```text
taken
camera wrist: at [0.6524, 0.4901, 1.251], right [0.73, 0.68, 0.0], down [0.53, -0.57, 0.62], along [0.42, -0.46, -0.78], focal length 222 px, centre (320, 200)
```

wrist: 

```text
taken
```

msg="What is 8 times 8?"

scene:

**EXERCISE OBJECTIVE:** Print the listing above in full, exactly as it is.

**TASK SOLUTION:**
```text
taken
camera wrist: at [0.6524, 0.4901, 1.251], right [0.73, 0.68, 0.0], down [0.53, -0.57, 0.62], along [0.42, -0.46, -0.78], focal length 222 px, centre (320, 200)
```

wrist: 

```text
taken
```

msg="What is 8 times 8?"

scene:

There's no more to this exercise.